Brown touched off on Johnson in the bottom of the inning (and I do mean “touched off,” his shot was a no-doubter that splashed down in the fountain in left) two outs after a perfectly placed lead-off bloop double just inside the foul line in shallow right by Angel Berroa. That was about all she wrote.

The Yankees got the lead-off man on in the second and third, but stranded the first (a Giambi walk) and erased the second (a Jeter hit by pitch) via a Matsui double play ball. The Royals added a run in the third on an identical bloop double by Berroa and a David DeJesus RBI single. Johnson would tag DeJesus in the ribs with two outs and none on in the seventh. No warnings were issued.

The Yankees made some noise with a one-out Giambi double in the fourth, courtesy of an ugly-but-effective evasive slide by the lumbering first baseman, only to have Giambi get caught off base on a comebacker to Carrasco on the very next pitch.

The Yanks then stranded another lead off runner in the seventh after Ruben Sierra, starting at DH for the first time since coming off the DL for the Mets series, singled for his first hit since being activated. Only a two-out solo homer by Bernie Williams in the ninth prevented the Yankees from being shut out.

Actually, the Yanks put up a legitimate threat in the ninth.

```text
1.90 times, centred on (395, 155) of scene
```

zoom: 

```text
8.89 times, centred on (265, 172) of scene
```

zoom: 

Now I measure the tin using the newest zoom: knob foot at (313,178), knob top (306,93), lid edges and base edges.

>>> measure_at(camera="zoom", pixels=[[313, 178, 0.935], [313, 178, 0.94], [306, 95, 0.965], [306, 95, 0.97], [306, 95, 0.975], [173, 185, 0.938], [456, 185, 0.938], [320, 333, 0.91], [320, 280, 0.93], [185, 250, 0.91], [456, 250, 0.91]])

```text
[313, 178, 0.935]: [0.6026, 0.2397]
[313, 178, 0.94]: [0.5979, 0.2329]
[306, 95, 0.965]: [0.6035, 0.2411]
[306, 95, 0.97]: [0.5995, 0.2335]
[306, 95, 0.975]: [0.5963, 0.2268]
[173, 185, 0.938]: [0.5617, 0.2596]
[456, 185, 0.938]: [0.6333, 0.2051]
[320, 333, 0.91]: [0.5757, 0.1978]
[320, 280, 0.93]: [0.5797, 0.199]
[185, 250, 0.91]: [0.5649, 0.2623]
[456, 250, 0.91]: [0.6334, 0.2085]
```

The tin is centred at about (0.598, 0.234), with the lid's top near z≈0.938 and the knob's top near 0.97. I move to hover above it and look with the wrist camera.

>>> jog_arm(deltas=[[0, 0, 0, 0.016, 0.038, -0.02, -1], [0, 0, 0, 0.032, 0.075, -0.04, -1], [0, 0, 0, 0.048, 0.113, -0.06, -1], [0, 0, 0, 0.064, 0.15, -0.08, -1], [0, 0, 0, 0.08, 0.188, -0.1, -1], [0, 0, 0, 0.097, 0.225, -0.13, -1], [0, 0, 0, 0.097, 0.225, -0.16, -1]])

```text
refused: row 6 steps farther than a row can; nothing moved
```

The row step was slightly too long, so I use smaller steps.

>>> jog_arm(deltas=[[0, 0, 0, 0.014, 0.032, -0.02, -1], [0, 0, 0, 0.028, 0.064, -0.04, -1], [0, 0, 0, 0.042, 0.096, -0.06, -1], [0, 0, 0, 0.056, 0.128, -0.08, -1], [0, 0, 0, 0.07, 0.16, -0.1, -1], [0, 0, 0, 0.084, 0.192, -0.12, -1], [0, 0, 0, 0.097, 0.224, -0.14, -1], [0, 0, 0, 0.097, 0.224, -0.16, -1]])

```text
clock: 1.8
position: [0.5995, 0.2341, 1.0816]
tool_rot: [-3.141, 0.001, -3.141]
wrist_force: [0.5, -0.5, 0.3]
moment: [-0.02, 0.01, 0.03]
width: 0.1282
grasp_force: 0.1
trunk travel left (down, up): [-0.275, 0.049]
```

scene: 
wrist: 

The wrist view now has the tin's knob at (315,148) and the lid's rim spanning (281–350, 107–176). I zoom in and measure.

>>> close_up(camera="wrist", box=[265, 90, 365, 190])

After Giambi grounded out on the first pitch of the inning from KC closer Mike “Mac the Ninth” MacDougal (you have to give the Royals credit for the cajones it takes to give a guy like MacDougal a Big Bad Closer nickname) and MacDougal struckout Sierra on four pitches, Bernie hit his dinger to make the score 3-1. Robinson Cano then doubled over DeJesus’s head in straight away center on MacDougal’s next pitch, bringing Derek Jeter to the plate. Jeter battled MacDougal, taking a 94-mile-per-hour fastball down the middle for strike one, missing badly on a nasty sinker for strike two, then taking two balls, fouling off a 97-mile-per-hour heater, and taking ball three to run the count full. He then struckout on a slider that danced around his bat to end the game.

Bernie Williams’ two-out single in the fourth was the only hit the Yankees got with a runner on base all night, which is appropriate as Bernie is suddenly the hottest Yankee hitter. Bernie is 7 for his last 13 with three doubles and a homer. Having started nine of the Yankees’ last ten games he is hitting .323/.400/.581 (.325 GPA) over that stretch, making it official that Bernie should be permanently reinstalled in the starting line-up as the Yankees’ left fielder (his play in center is still horrific) and number-two hitter with Tony Womack (who is hitting .222 with no walks or extra base hits over the same span for a .155 GPA) hitting the bench. [For what it’s worth, Giambi is hitting .285/.348/.333 (.240) over the same stretch, his double last night being his only extra base hit over that span.]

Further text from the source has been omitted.